I will cry will the last space shuttle goes up. I wish I could see one of them in real life. But, that is ok. HD TV is good too.
@ AMANDA, very endearing story.
Watching “The Planets”, Cosmos (iTune is offering this at a very discounted price), Space Station, Universe on Blu-Ray, the NASA IMAX, Stephen Hawking’s Universe, Einstein are all just awesome. Never ever boring.
Space Station is very uplifting against the palest of palest human misgivings.

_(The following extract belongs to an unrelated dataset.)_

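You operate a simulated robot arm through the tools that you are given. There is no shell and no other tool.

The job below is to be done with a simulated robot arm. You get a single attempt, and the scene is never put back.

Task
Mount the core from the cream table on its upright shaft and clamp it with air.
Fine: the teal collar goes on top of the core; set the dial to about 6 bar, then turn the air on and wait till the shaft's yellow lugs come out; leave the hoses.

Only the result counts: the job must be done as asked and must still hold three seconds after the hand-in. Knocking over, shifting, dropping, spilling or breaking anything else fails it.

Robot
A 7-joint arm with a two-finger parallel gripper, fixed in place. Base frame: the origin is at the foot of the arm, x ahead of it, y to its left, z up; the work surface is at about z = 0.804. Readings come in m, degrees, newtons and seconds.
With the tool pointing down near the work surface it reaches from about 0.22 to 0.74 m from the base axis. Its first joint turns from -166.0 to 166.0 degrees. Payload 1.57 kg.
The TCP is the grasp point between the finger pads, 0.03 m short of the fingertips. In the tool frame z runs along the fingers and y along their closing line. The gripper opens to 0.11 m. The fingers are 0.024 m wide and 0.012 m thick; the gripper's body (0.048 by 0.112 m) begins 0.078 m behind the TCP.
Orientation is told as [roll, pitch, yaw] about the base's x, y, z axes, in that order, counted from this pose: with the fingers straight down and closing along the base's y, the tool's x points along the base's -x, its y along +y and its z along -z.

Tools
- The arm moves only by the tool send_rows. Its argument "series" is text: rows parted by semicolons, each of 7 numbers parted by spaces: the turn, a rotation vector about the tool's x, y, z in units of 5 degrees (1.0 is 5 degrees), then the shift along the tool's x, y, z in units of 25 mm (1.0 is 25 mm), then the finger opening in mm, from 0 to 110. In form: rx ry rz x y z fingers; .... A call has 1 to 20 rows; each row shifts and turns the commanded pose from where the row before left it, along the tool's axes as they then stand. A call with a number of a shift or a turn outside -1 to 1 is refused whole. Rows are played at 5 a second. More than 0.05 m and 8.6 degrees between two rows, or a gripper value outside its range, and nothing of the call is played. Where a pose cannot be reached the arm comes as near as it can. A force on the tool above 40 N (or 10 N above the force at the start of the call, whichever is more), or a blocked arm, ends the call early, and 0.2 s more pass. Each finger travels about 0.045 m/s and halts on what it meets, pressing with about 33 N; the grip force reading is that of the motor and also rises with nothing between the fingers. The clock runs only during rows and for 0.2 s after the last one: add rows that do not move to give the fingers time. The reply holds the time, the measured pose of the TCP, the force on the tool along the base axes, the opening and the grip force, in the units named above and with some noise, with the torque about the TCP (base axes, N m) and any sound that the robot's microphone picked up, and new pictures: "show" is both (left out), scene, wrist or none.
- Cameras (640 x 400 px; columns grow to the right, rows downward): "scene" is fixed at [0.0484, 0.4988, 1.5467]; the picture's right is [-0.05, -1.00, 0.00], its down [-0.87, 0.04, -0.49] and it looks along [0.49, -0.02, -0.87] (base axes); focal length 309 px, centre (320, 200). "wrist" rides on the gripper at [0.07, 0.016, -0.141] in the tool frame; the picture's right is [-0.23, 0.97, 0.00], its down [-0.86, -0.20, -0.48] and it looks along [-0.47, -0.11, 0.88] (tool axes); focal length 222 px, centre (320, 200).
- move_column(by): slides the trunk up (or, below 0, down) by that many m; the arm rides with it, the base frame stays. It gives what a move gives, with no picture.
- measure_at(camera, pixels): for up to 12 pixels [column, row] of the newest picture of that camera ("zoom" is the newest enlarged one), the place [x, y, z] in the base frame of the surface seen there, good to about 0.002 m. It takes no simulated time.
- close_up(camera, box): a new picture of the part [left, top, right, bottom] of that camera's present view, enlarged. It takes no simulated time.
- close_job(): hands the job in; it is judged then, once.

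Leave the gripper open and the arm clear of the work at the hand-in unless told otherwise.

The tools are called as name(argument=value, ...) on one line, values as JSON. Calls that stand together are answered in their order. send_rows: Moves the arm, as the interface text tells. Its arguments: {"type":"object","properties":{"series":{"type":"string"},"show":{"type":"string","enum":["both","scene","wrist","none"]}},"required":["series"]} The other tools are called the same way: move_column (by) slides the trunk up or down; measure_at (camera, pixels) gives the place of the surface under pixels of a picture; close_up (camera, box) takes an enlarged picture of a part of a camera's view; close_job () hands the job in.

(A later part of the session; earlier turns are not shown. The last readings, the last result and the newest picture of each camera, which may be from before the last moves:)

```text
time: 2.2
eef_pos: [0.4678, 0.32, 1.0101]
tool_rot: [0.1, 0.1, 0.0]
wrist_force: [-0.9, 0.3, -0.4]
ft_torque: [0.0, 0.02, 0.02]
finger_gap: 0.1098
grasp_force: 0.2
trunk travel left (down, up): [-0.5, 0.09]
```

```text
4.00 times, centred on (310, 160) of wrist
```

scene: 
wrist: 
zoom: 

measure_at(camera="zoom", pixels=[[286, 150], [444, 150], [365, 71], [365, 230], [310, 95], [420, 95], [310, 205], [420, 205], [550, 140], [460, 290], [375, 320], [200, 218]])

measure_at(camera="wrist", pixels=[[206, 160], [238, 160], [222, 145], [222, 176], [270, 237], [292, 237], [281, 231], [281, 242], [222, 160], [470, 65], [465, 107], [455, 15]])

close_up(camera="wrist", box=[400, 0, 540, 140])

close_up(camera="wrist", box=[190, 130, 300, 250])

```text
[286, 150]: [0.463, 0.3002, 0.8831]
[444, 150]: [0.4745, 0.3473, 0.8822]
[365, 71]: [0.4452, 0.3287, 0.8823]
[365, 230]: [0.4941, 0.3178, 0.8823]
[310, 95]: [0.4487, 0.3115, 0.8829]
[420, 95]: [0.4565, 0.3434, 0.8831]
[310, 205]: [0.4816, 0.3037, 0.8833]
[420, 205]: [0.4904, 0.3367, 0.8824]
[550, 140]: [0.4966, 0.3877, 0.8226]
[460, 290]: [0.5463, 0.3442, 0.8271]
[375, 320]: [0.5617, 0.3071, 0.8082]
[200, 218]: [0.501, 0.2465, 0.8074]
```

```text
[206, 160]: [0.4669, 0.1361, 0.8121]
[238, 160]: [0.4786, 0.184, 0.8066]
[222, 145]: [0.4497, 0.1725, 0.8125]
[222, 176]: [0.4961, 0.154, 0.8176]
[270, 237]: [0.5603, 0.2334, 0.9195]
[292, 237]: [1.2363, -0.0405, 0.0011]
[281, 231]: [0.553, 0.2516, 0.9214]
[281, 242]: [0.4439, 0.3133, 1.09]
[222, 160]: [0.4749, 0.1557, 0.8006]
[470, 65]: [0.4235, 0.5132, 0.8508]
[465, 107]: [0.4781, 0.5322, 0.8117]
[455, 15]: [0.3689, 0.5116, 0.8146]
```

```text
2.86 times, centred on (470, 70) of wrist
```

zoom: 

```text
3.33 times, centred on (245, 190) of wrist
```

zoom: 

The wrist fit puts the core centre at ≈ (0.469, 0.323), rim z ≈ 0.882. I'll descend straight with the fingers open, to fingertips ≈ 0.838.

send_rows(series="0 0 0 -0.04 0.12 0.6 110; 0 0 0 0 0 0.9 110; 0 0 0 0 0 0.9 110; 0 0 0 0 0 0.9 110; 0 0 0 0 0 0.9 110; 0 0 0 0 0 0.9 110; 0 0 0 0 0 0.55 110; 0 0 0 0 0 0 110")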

Especially Space Program is a testament to human endeavors to what they can achieve both politically and scientifically. 11 + countries collaborated and integrated the components in space, while some of the components were designed independently with no knowledge that they in future would integrate into the larger space station. The engineering feat is just amazing.
Have you heard of Kalpana Chawla, Indian lady astronaut
Unfortunately a gallant lady was lost, although she made India very proud.
Thanks Amanda. What a powerful story. We have three more launches for you to catch a glimpse of liftoff! Start making plans today. 🙂
Srinidhi, you make great points. Thanks for engaging!